═════ Data excerpt ═════

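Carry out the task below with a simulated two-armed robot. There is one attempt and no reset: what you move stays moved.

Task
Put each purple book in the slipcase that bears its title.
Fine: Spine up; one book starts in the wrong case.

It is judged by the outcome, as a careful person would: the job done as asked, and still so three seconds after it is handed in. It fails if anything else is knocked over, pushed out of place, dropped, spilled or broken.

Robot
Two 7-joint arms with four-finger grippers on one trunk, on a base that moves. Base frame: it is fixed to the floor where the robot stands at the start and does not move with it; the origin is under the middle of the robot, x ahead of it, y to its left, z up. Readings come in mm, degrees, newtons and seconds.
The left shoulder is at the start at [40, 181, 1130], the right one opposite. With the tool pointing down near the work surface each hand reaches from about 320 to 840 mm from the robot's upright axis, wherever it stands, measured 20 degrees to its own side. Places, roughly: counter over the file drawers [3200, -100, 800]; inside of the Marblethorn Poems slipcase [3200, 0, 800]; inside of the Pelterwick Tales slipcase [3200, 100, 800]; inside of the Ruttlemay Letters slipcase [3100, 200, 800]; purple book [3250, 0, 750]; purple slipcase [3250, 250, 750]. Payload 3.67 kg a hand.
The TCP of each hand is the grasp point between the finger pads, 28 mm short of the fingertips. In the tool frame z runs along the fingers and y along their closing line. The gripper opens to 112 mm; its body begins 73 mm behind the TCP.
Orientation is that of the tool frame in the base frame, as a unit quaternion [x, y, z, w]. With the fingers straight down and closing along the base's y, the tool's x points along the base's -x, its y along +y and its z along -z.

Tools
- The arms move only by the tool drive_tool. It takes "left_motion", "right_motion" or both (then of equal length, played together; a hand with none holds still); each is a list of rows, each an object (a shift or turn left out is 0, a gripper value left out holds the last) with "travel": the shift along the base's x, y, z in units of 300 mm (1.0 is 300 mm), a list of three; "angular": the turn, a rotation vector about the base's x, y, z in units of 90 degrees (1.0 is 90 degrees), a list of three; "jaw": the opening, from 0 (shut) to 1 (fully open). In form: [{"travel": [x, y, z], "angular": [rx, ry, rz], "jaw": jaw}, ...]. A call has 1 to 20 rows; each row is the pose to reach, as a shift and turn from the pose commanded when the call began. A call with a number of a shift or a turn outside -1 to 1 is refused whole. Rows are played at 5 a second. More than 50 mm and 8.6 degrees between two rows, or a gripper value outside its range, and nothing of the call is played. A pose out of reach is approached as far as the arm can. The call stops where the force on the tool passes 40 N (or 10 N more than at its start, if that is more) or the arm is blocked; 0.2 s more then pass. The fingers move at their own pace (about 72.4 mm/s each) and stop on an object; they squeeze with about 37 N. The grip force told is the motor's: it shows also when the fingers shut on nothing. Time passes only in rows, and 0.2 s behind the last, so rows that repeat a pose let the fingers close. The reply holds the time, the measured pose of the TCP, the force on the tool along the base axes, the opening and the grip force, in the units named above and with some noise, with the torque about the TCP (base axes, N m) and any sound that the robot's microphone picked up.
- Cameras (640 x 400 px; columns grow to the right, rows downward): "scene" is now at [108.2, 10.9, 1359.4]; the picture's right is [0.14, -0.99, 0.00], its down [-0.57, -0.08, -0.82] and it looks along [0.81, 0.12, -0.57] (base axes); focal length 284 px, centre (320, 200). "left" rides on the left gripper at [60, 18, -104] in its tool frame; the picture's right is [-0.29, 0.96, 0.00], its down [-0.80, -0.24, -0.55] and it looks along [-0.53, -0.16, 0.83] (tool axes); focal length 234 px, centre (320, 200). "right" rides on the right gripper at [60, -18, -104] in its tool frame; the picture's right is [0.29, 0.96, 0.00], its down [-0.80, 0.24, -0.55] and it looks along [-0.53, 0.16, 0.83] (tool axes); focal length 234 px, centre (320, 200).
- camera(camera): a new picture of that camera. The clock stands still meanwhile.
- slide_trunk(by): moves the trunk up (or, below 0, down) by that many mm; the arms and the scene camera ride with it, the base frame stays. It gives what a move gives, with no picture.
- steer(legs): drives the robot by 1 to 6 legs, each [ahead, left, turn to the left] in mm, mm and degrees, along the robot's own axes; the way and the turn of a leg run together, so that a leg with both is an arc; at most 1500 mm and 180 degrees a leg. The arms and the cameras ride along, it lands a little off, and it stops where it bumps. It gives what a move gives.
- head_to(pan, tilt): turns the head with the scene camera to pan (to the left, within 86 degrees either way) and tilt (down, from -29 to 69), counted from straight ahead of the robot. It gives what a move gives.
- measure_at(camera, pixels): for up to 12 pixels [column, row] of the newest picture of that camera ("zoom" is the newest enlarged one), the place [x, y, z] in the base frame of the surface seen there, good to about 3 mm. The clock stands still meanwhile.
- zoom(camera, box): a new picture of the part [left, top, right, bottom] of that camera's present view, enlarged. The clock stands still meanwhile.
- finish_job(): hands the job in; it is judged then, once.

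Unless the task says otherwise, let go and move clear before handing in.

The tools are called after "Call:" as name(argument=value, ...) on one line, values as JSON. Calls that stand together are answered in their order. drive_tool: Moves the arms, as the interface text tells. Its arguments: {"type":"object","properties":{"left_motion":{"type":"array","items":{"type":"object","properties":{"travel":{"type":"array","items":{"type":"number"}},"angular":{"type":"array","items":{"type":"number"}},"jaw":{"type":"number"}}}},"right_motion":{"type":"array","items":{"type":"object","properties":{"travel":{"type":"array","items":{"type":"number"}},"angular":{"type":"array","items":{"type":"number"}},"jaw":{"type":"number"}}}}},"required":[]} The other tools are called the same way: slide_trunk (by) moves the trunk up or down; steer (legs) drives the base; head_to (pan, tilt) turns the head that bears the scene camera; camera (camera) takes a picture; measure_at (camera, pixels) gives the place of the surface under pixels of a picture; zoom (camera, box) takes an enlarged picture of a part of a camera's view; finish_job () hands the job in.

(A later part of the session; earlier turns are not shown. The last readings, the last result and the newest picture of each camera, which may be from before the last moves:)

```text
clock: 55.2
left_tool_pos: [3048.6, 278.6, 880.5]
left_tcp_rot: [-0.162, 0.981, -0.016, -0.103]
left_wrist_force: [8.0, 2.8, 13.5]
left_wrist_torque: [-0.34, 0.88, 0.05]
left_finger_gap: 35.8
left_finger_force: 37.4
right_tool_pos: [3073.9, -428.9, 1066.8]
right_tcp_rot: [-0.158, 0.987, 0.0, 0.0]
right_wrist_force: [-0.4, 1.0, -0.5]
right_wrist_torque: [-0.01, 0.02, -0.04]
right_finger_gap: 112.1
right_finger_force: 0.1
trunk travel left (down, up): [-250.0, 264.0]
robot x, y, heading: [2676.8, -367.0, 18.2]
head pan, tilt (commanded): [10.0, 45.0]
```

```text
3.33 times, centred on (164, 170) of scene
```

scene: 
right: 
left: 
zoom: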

═════

Your instructions: Every line containing the string "ahead" must be listed.

The completed task:
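Two 7-joint arms with four-finger grippers on one trunk, on a base that moves. Base frame: it is fixed to the floor where the robot stands at the start and does not move with it; the origin is under the middle of the robot, x ahead of it, y to its left, z up. Readings come in mm, degrees, newtons and seconds.
- steer(legs): drives the robot by 1 to 6 legs, each [ahead, left, turn to the left] in mm, mm and degrees, along the robot's own axes; the way and the turn of a leg run together, so that a leg with both is an arc; at most 1500 mm and 180 degrees a leg. The arms and the cameras ride along, it lands a little off, and it stops where it bumps. It gives what a move gives.
- head_to(pan, tilt): turns the head with the scene camera to pan (to the left, within 86 degrees either way) and tilt (down, from -29 to 69), counted from straight ahead of the robot. It gives what a move gives.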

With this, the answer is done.